* **Source document**
## BEGIN

The future of European research depends on its ability to build long-term partnerships through which it can assert its relevance in overcoming global challenges through research and innovation. Today, some of the world’s fastest growing economies are in Africa, a continent that has been relatively forgotten for R&I collaboration purposes. Not only is Africa a neighbour continent of Europe, as it has been attracting more and more interest on the part of the European Commission and its cooperation initiatives, namely those announced in the EU Global Approach to Research and Innovation, and the EU Comprehensive Strategy with Africa. As a European organisation which has built valuable bridges with African stakeholders, SPI has been contributing to the development of networks that strengthen and connect EU and African ecosystems.

What opportunities have arisen for European researchers to engage with African researchers and entrepreneurs? What are the strengths of organisations from one continent and the other? What are the regional and global challenges that can and should be looked through a partnership of equals between Europe and Africa? What are African Union and European Union’s research priorities? Based on the company’s past and present experience, and highlighting the ENRICH in Africa project, SPI’s Board Member Dr. Sara Medina will provide valuable insights on the aforementioned questions to all interested stakeholders.

The ETO: creating synergies between transversal funding programmes

Format: Oral 30 Minutes

Category: Good Practice

Topic: Organising Support Services & Team Building

Silvia Principe

In 2019, Université Côte d’Azur initiated a transformation process to merge the departments in charge of external fundings, which, led to the creation of the European and Territorial Office. ETO is a one-stop shop gathering policy and project Experts for all type of funding and at any level. ETO adopts an approach by project and not by call, thus creating synergies between funding programmes and supporting the scaling up from the local level to the European and international one.

The EU Policy Making Process (The Potential Impact of Research Results)

Format: Oral 30 Minutes

Category: Methodological Session

Topic: Impact

Sylvia Mccarthy

Pillar II of Horizon Europe is designed to address Global Challenges and to support European Industrial Leadership. In the proposal forms of Pillar II the researchers are asked:

“Describe possible feedback to policy measures generated by the project that will contribute to designing, monitoring, reviewing & rectifying (if necessary) existing policy & programmatic measures or shaping & supporting the implementation of new policy initiatives & decisions.”

The EU Policy Making Process is a formal process that can last between two to five years. During this process ‘evidence’ is needed by the different players to help in the policy decision making.
One of the biggest problems in EU policy making is the difference in the language between the Policy Makers and the Researchers.

## END

* **Given data**
## BEGIN

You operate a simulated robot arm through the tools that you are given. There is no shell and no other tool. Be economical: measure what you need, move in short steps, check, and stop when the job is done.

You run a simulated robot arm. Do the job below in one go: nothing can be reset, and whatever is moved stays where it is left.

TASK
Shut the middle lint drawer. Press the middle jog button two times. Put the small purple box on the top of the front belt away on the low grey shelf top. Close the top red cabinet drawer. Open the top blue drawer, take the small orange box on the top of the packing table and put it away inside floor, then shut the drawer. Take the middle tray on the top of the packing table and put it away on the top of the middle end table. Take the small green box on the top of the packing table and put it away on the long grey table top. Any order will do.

## END

* **What is expected**
Produce the text that comes next in the source document.

* **Result**
The policy makers state that “Policy-makers need information which will inform their decision making process. The information must be accessible, politically useful & contribute to finding practical solutions to problems.”
The Policy makers also state that “research reports are often inaccessible and not sufficient to ensure that research findings are used to inform policy.”

This presentation provides and overview of the EU policy making process and how researchers should design their proposals to address these communication concerns.

The Evolution of the EU Framework Programmes (Framework 7 to Horizon Europe +)

Future Challenges for Research Support Offices

Format: Oral 30 Minutes

Category: Practical Initiatives

Topic: Policy, Strategy, Evaluation and Foresight

Seán McCarthy

The European Framework Programmes started in 1984 (Framework 1) and have evolved in one of the World’s biggest research funding programme. The early programmes (Framework 1 to Framework 5) focussed on bringing European researchers together to tackle specific technological problems.
After Framework 6 the scope of the programmes included Social challenges. If Framework 7 the introduction of the European Research Council (ERC) expanded the scope of the programme to Fundamental Research.
This presentation will example the evolution of the Framework programmes, in particular, the evolution from Framework 7 to Horizon 2020 to the current Horizon Europe programme. The presentation will also indicate future directions of the programmes beyond Horizon Europe.

Research Offices in Universities and Research Centres support researchers in responding to immediate calls for proposals. They also support Senior Management and Directors of research groups to plan strategically for European progammes.

Based on the evolution of the Framework programmes what new support will be expected from Research Support Offices? The presentation will look at:
- How can support staff monitor these trends and develop appropriate training for their staff.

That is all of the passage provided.